<<<<

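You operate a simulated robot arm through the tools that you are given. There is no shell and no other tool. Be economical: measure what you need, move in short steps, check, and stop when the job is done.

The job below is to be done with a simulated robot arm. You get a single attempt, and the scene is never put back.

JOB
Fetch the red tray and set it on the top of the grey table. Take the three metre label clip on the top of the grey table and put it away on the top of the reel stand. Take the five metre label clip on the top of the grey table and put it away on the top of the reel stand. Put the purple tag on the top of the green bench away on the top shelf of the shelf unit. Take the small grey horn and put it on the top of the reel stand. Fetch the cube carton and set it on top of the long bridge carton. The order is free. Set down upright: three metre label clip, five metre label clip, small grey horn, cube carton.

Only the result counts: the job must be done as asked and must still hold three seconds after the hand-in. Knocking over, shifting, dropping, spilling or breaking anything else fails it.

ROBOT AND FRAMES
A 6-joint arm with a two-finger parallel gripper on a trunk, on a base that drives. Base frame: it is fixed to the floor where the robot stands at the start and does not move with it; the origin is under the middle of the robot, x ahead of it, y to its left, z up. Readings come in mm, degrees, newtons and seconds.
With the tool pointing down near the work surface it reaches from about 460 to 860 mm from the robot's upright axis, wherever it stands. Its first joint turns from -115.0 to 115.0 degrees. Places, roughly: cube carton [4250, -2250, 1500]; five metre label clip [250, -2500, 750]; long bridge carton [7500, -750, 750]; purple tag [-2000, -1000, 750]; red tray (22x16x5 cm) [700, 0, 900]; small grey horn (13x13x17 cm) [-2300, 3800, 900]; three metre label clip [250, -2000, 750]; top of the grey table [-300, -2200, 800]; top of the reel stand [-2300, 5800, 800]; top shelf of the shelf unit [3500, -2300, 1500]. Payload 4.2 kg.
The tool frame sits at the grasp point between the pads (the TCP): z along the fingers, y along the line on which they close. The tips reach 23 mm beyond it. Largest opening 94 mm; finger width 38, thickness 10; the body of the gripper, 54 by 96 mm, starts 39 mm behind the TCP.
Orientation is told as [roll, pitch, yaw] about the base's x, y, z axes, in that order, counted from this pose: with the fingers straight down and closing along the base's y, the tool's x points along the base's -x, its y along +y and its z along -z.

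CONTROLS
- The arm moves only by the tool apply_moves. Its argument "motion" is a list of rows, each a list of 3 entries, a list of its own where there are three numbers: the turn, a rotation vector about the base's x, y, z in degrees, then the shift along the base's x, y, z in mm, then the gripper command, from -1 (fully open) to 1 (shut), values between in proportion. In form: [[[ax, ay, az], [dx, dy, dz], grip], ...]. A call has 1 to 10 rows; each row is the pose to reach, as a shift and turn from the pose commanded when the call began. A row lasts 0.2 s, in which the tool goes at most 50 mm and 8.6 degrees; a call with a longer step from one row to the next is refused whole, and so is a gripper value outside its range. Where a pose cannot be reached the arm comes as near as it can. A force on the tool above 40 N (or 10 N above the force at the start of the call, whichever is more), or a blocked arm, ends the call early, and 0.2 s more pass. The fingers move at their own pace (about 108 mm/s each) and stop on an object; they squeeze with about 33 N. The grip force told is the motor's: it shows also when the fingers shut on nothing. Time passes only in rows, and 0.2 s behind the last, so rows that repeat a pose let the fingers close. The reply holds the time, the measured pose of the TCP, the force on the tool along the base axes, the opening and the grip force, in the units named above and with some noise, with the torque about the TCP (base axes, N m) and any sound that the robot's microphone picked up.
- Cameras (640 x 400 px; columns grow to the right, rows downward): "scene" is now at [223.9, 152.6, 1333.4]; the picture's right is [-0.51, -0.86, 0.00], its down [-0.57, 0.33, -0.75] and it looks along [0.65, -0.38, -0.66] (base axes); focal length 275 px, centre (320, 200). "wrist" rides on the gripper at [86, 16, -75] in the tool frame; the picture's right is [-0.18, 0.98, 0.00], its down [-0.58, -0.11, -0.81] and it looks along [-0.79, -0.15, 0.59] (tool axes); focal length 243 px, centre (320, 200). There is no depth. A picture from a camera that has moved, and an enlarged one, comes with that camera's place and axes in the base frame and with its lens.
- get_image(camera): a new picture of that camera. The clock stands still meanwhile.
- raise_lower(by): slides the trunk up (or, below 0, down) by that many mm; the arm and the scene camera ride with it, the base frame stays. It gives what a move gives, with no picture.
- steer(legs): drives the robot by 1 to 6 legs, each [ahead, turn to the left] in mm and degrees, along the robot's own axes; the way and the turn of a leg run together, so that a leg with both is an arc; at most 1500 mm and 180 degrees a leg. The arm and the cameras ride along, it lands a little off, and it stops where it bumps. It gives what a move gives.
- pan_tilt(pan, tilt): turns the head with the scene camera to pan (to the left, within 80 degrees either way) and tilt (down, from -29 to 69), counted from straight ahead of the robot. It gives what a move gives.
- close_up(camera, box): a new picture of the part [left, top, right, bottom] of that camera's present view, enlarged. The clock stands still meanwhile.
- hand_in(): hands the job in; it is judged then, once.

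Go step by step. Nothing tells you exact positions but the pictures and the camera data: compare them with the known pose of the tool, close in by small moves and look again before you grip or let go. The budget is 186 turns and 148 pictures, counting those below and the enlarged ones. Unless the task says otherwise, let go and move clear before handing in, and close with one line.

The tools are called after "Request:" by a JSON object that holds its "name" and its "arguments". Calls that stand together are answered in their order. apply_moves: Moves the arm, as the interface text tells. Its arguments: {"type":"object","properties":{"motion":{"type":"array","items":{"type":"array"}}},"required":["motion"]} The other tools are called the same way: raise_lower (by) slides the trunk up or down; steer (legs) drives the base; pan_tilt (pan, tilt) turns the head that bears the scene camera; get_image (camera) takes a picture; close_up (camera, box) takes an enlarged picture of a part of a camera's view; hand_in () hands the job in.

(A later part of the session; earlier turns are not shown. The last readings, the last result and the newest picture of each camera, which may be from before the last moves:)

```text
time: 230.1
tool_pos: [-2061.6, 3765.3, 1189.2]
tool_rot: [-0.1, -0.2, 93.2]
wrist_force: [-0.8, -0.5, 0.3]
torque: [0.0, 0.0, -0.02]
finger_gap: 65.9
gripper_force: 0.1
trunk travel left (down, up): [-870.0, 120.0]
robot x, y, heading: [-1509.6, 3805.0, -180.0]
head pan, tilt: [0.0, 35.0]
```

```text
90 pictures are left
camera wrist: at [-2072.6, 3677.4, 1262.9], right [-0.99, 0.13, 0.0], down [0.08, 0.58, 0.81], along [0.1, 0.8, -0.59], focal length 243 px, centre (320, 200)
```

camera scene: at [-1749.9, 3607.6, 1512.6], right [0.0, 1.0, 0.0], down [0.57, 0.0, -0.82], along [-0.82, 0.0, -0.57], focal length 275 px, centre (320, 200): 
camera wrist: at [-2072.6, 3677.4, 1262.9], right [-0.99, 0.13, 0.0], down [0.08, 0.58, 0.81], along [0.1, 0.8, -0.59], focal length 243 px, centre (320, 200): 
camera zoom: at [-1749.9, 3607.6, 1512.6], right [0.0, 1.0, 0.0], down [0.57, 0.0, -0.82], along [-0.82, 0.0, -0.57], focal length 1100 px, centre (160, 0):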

>>>>

* **Instructions to follow**:
Go through the listing above and restate it word for word.

* **Problem solution**:
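You operate a simulated robot arm through the tools that you are given. There is no shell and no other tool. Be economical: measure what you need, move in short steps, check, and stop when the job is done.

The job below is to be done with a simulated robot arm. You get a single attempt, and the scene is never put back.

JOB
Fetch the red tray and set it on the top of the grey table. Take the three metre label clip on the top of the grey table and put it away on the top of the reel stand. Take the five metre label clip on the top of the grey table and put it away on the top of the reel stand. Put the purple tag on the top of the green bench away on the top shelf of the shelf unit. Take the small grey horn and put it on the top of the reel stand. Fetch the cube carton and set it on top of the long bridge carton. The order is free. Set down upright: three metre label clip, five metre label clip, small grey horn, cube carton.

Only the result counts: the job must be done as asked and must still hold three seconds after the hand-in. Knocking over, shifting, dropping, spilling or breaking anything else fails it.

ROBOT AND FRAMES
A 6-joint arm with a two-finger parallel gripper on a trunk, on a base that drives. Base frame: it is fixed to the floor where the robot stands at the start and does not move with it; the origin is under the middle of the robot, x ahead of it, y to its left, z up. Readings come in mm, degrees, newtons and seconds.
With the tool pointing down near the work surface it reaches from about 460 to 860 mm from the robot's upright axis, wherever it stands. Its first joint turns from -115.0 to 115.0 degrees. Places, roughly: cube carton [4250, -2250, 1500]; five metre label clip [250, -2500, 750]; long bridge carton [7500, -750, 750]; purple tag [-2000, -1000, 750]; red tray (22x16x5 cm) [700, 0, 900]; small grey horn (13x13x17 cm) [-2300, 3800, 900]; three metre label clip [250, -2000, 750]; top of the grey table [-300, -2200, 800]; top of the reel stand [-2300, 5800, 800]; top shelf of the shelf unit [3500, -2300, 1500]. Payload 4.2 kg.
The tool frame sits at the grasp point between the pads (the TCP): z along the fingers, y along the line on which they close. The tips reach 23 mm beyond it. Largest opening 94 mm; finger width 38, thickness 10; the body of the gripper, 54 by 96 mm, starts 39 mm behind the TCP.
Orientation is told as [roll, pitch, yaw] about the base's x, y, z axes, in that order, counted from this pose: with the fingers straight down and closing along the base's y, the tool's x points along the base's -x, its y along +y and its z along -z.

CONTROLS
- The arm moves only by the tool apply_moves. Its argument "motion" is a list of rows, each a list of 3 entries, a list of its own where there are three numbers: the turn, a rotation vector about the base's x, y, z in degrees, then the shift along the base's x, y, z in mm, then the gripper command, from -1 (fully open) to 1 (shut), values between in proportion. In form: [[[ax, ay, az], [dx, dy, dz], grip], ...]. A call has 1 to 10 rows; each row is the pose to reach, as a shift and turn from the pose commanded when the call began. A row lasts 0.2 s, in which the tool goes at most 50 mm and 8.6 degrees; a call with a longer step from one row to the next is refused whole, and so is a gripper value outside its range. Where a pose cannot be reached the arm comes as near as it can. A force on the tool above 40 N (or 10 N above the force at the start of the call, whichever is more), or a blocked arm, ends the call early, and 0.2 s more pass. The fingers move at their own pace (about 108 mm/s each) and stop on an object; they squeeze with about 33 N. The grip force told is the motor's: it shows also when the fingers shut on nothing. Time passes only in rows, and 0.2 s behind the last, so rows that repeat a pose let the fingers close. The reply holds the time, the measured pose of the TCP, the force on the tool along the base axes, the opening and the grip force, in the units named above and with some noise, with the torque about the TCP (base axes, N m) and any sound that the robot's microphone picked up.
- Cameras (640 x 400 px; columns grow to the right, rows downward): "scene" is now at [223.9, 152.6, 1333.4]; the picture's right is [-0.51, -0.86, 0.00], its down [-0.57, 0.33, -0.75] and it looks along [0.65, -0.38, -0.66] (base axes); focal length 275 px, centre (320, 200). "wrist" rides on the gripper at [86, 16, -75] in the tool frame; the picture's right is [-0.18, 0.98, 0.00], its down [-0.58, -0.11, -0.81] and it looks along [-0.79, -0.15, 0.59] (tool axes); focal length 243 px, centre (320, 200). There is no depth. A picture from a camera that has moved, and an enlarged one, comes with that camera's place and axes in the base frame and with its lens.
- get_image(camera): a new picture of that camera. The clock stands still meanwhile.
- raise_lower(by): slides the trunk up (or, below 0, down) by that many mm; the arm and the scene camera ride with it, the base frame stays. It gives what a move gives, with no picture.
- steer(legs): drives the robot by 1 to 6 legs, each [ahead, turn to the left] in mm and degrees, along the robot's own axes; the way and the turn of a leg run together, so that a leg with both is an arc; at most 1500 mm and 180 degrees a leg. The arm and the cameras ride along, it lands a little off, and it stops where it bumps. It gives what a move gives.
- pan_tilt(pan, tilt): turns the head with the scene camera to pan (to the left, within 80 degrees either way) and tilt (down, from -29 to 69), counted from straight ahead of the robot. It gives what a move gives.
- close_up(camera, box): a new picture of the part [left, top, right, bottom] of that camera's present view, enlarged. The clock stands still meanwhile.
- hand_in(): hands the job in; it is judged then, once.

Go step by step. Nothing tells you exact positions but the pictures and the camera data: compare them with the known pose of the tool, close in by small moves and look again before you grip or let go. The budget is 186 turns and 148 pictures, counting those below and the enlarged ones. Unless the task says otherwise, let go and move clear before handing in, and close with one line.

The tools are called after "Request:" by a JSON object that holds its "name" and its "arguments". Calls that stand together are answered in their order. apply_moves: Moves the arm, as the interface text tells. Its arguments: {"type":"object","properties":{"motion":{"type":"array","items":{"type":"array"}}},"required":["motion"]} The other tools are called the same way: raise_lower (by) slides the trunk up or down; steer (legs) drives the base; pan_tilt (pan, tilt) turns the head that bears the scene camera; get_image (camera) takes a picture; close_up (camera, box) takes an enlarged picture of a part of a camera's view; hand_in () hands the job in.

(A later part of the session; earlier turns are not shown. The last readings, the last result and the newest picture of each camera, which may be from before the last moves:)

```text
time: 230.1
tool_pos: [-2061.6, 3765.3, 1189.2]
tool_rot: [-0.1, -0.2, 93.2]
wrist_force: [-0.8, -0.5, 0.3]
torque: [0.0, 0.0, -0.02]
finger_gap: 65.9
gripper_force: 0.1
trunk travel left (down, up): [-870.0, 120.0]
robot x, y, heading: [-1509.6, 3805.0, -180.0]
head pan, tilt: [0.0, 35.0]
```

```text
90 pictures are left
camera wrist: at [-2072.6, 3677.4, 1262.9], right [-0.99, 0.13, 0.0], down [0.08, 0.58, 0.81], along [0.1, 0.8, -0.59], focal length 243 px, centre (320, 200)
```

camera scene: at [-1749.9, 3607.6, 1512.6], right [0.0, 1.0, 0.0], down [0.57, 0.0, -0.82], along [-0.82, 0.0, -0.57], focal length 275 px, centre (320, 200): 
camera wrist: at [-2072.6, 3677.4, 1262.9], right [-0.99, 0.13, 0.0], down [0.08, 0.58, 0.81], along [0.1, 0.8, -0.59], focal length 243 px, centre (320, 200): 
camera zoom: at [-1749.9, 3607.6, 1512.6], right [0.0, 1.0, 0.0], down [0.57, 0.0, -0.82], along [-0.82, 0.0, -0.57], focal length 1100 px, centre (160, 0):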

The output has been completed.